__Your objective__: Below is a listing; write it out exactly and drop any images from it. Write them as strings in a JSON array, leaving out blank lines.
==========
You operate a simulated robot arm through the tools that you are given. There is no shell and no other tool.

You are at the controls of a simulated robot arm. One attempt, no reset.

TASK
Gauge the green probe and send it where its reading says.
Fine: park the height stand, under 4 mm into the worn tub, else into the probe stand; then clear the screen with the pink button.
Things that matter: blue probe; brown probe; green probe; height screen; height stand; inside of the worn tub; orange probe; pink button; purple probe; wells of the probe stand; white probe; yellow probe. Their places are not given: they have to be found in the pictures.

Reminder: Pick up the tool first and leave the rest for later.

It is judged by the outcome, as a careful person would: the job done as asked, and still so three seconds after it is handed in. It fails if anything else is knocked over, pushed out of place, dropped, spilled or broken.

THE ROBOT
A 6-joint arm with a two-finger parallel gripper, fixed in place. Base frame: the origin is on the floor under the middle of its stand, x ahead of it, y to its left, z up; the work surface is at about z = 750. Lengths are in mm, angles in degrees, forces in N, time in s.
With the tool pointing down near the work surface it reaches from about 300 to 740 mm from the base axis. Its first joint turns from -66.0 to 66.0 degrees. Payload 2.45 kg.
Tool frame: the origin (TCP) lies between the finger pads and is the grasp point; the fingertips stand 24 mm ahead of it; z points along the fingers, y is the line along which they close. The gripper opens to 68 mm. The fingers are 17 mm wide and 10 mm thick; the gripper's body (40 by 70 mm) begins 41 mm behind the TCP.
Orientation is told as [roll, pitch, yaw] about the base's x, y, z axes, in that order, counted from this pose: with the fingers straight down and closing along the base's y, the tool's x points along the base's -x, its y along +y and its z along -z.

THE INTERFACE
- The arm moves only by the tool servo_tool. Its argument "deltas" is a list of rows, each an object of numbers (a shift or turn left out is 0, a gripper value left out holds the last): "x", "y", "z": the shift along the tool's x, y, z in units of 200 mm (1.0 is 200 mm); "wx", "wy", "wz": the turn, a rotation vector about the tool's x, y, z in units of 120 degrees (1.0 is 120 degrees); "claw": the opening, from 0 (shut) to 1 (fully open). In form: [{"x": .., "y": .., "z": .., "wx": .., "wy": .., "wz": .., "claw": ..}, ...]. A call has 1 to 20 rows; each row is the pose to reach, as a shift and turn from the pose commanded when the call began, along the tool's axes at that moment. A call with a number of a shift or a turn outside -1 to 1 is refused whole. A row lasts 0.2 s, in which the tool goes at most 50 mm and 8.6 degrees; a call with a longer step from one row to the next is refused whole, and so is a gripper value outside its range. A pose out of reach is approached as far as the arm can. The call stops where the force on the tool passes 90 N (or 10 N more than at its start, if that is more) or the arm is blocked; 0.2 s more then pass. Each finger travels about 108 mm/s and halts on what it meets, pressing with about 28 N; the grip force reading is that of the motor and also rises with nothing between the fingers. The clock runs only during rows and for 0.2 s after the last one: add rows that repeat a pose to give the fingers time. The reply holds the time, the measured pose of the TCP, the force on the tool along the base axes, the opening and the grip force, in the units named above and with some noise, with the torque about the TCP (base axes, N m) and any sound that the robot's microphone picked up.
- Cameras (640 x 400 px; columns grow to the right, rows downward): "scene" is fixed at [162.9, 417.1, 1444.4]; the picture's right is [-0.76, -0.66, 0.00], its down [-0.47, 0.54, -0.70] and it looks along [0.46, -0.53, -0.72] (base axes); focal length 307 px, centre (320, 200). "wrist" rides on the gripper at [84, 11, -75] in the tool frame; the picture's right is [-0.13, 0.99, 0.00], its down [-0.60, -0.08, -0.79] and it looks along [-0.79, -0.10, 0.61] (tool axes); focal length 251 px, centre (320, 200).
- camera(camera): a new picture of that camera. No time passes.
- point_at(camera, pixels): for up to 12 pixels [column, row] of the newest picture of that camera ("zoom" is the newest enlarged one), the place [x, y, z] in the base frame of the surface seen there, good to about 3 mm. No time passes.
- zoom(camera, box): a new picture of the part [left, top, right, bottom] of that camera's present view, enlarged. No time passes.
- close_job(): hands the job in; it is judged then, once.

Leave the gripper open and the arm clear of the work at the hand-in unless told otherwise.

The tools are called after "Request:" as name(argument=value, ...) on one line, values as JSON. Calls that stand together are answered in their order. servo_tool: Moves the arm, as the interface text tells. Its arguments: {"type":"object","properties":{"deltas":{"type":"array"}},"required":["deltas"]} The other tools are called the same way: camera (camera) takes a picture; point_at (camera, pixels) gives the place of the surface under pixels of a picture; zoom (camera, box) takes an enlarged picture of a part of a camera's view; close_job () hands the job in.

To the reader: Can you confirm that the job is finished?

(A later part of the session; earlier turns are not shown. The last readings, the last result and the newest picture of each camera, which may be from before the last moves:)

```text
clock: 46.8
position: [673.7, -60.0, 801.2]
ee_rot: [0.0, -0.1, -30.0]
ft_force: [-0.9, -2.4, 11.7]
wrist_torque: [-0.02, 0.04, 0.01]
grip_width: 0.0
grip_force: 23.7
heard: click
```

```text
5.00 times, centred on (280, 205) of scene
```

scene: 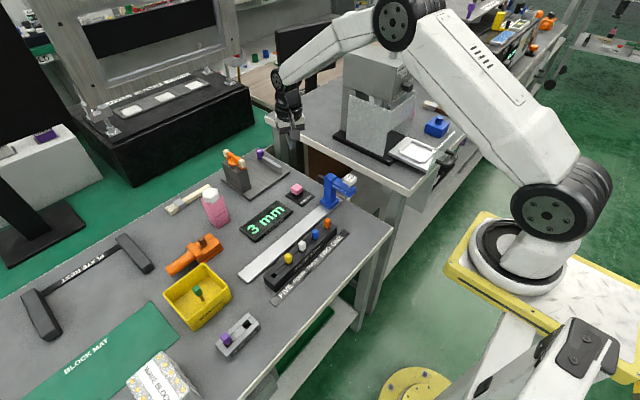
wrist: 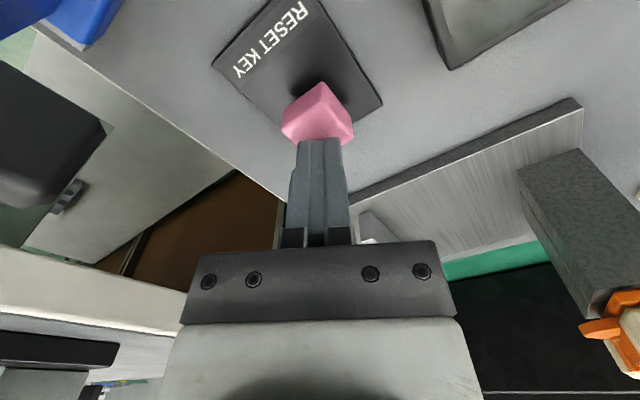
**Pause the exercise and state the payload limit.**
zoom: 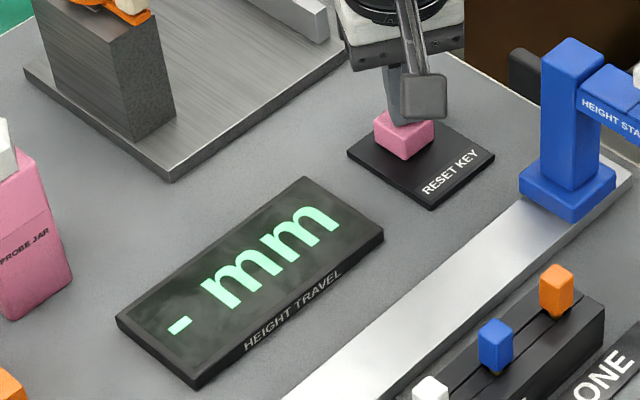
==========
__Exercise result__:
[
  "You operate a simulated robot arm through the tools that you are given. There is no shell and no other tool.",
  "You are at the controls of a simulated robot arm. One attempt, no reset.",
  "TASK",
  "Gauge the green probe and send it where its reading says.",
  "Fine: park the height stand, under 4 mm into the worn tub, else into the probe stand; then clear the screen with the pink button.",
  "Things that matter: blue probe; brown probe; green probe; height screen; height stand; inside of the worn tub; orange probe; pink button; purple probe; wells of the probe stand; white probe; yellow probe. Their places are not given: they have to be found in the pictures.",
  "Reminder: Pick up the tool first and leave the rest for later.",
  "It is judged by the outcome, as a careful person would: the job done as asked, and still so three seconds after it is handed in. It fails if anything else is knocked over, pushed out of place, dropped, spilled or broken.",
  "THE ROBOT",
  "A 6-joint arm with a two-finger parallel gripper, fixed in place. Base frame: the origin is on the floor under the middle of its stand, x ahead of it, y to its left, z up; the work surface is at about z = 750. Lengths are in mm, angles in degrees, forces in N, time in s.",
  "With the tool pointing down near the work surface it reaches from about 300 to 740 mm from the base axis. Its first joint turns from -66.0 to 66.0 degrees. Payload 2.45 kg.",
  "Tool frame: the origin (TCP) lies between the finger pads and is the grasp point; the fingertips stand 24 mm ahead of it; z points along the fingers, y is the line along which they close. The gripper opens to 68 mm. The fingers are 17 mm wide and 10 mm thick; the gripper's body (40 by 70 mm) begins 41 mm behind the TCP.",
  "Orientation is told as [roll, pitch, yaw] about the base's x, y, z axes, in that order, counted from this pose: with the fingers straight down and closing along the base's y, the tool's x points along the base's -x, its y along +y and its z along -z.",
  "THE INTERFACE",
  "- The arm moves only by the tool servo_tool. Its argument \"deltas\" is a list of rows, each an object of numbers (a shift or turn left out is 0, a gripper value left out holds the last): \"x\", \"y\", \"z\": the shift along the tool's x, y, z in units of 200 mm (1.0 is 200 mm); \"wx\", \"wy\", \"wz\": the turn, a rotation vector about the tool's x, y, z in units of 120 degrees (1.0 is 120 degrees); \"claw\": the opening, from 0 (shut) to 1 (fully open). In form: [{\"x\": .., \"y\": .., \"z\": .., \"wx\": .., \"wy\": .., \"wz\": .., \"claw\": ..}, ...]. A call has 1 to 20 rows; each row is the pose to reach, as a shift and turn from the pose commanded when the call began, along the tool's axes at that moment. A call with a number of a shift or a turn outside -1 to 1 is refused whole. A row lasts 0.2 s, in which the tool goes at most 50 mm and 8.6 degrees; a call with a longer step from one row to the next is refused whole, and so is a gripper value outside its range. A pose out of reach is approached as far as the arm can. The call stops where the force on the tool passes 90 N (or 10 N more than at its start, if that is more) or the arm is blocked; 0.2 s more then pass. Each finger travels about 108 mm/s and halts on what it meets, pressing with about 28 N; the grip force reading is that of the motor and also rises with nothing between the fingers. The clock runs only during rows and for 0.2 s after the last one: add rows that repeat a pose to give the fingers time. The reply holds the time, the measured pose of the TCP, the force on the tool along the base axes, the opening and the grip force, in the units named above and with some noise, with the torque about the TCP (base axes, N m) and any sound that the robot's microphone picked up.",
  "- Cameras (640 x 400 px; columns grow to the right, rows downward): \"scene\" is fixed at [162.9, 417.1, 1444.4]; the picture's right is [-0.76, -0.66, 0.00], its down [-0.47, 0.54, -0.70] and it looks along [0.46, -0.53, -0.72] (base axes); focal length 307 px, centre (320, 200). \"wrist\" rides on the gripper at [84, 11, -75] in the tool frame; the picture's right is [-0.13, 0.99, 0.00], its down [-0.60, -0.08, -0.79] and it looks along [-0.79, -0.10, 0.61] (tool axes); focal length 251 px, centre (320, 200).",
  "- camera(camera): a new picture of that camera. No time passes.",
  "- point_at(camera, pixels): for up to 12 pixels [column, row] of the newest picture of that camera (\"zoom\" is the newest enlarged one), the place [x, y, z] in the base frame of the surface seen there, good to about 3 mm. No time passes.",
  "- zoom(camera, box): a new picture of the part [left, top, right, bottom] of that camera's present view, enlarged. No time passes.",
  "- close_job(): hands the job in; it is judged then, once.",
  "Leave the gripper open and the arm clear of the work at the hand-in unless told otherwise.",
  "The tools are called after \"Request:\" as name(argument=value, ...) on one line, values as JSON. Calls that stand together are answered in their order. servo_tool: Moves the arm, as the interface text tells. Its arguments: {\"type\":\"object\",\"properties\":{\"deltas\":{\"type\":\"array\"}},\"required\":[\"deltas\"]} The other tools are called the same way: camera (camera) takes a picture; point_at (camera, pixels) gives the place of the surface under pixels of a picture; zoom (camera, box) takes an enlarged picture of a part of a camera's view; close_job () hands the job in.",
  "To the reader: Can you confirm that the job is finished?",
  "(A later part of the session; earlier turns are not shown. The last readings, the last result and the newest picture of each camera, which may be from before the last moves:)",
  "```text",
  "clock: 46.8",
  "position: [673.7, -60.0, 801.2]",
  "ee_rot: [0.0, -0.1, -30.0]",
  "ft_force: [-0.9, -2.4, 11.7]",
  "wrist_torque: [-0.02, 0.04, 0.01]",
  "grip_width: 0.0",
  "grip_force: 23.7",
  "heard: click",
  "```",
  "```text",
  "5.00 times, centred on (280, 205) of scene",
  "```",
  "scene: ",
  "wrist: ",
  "**Pause the exercise and state the payload limit.**",
  "zoom: "
]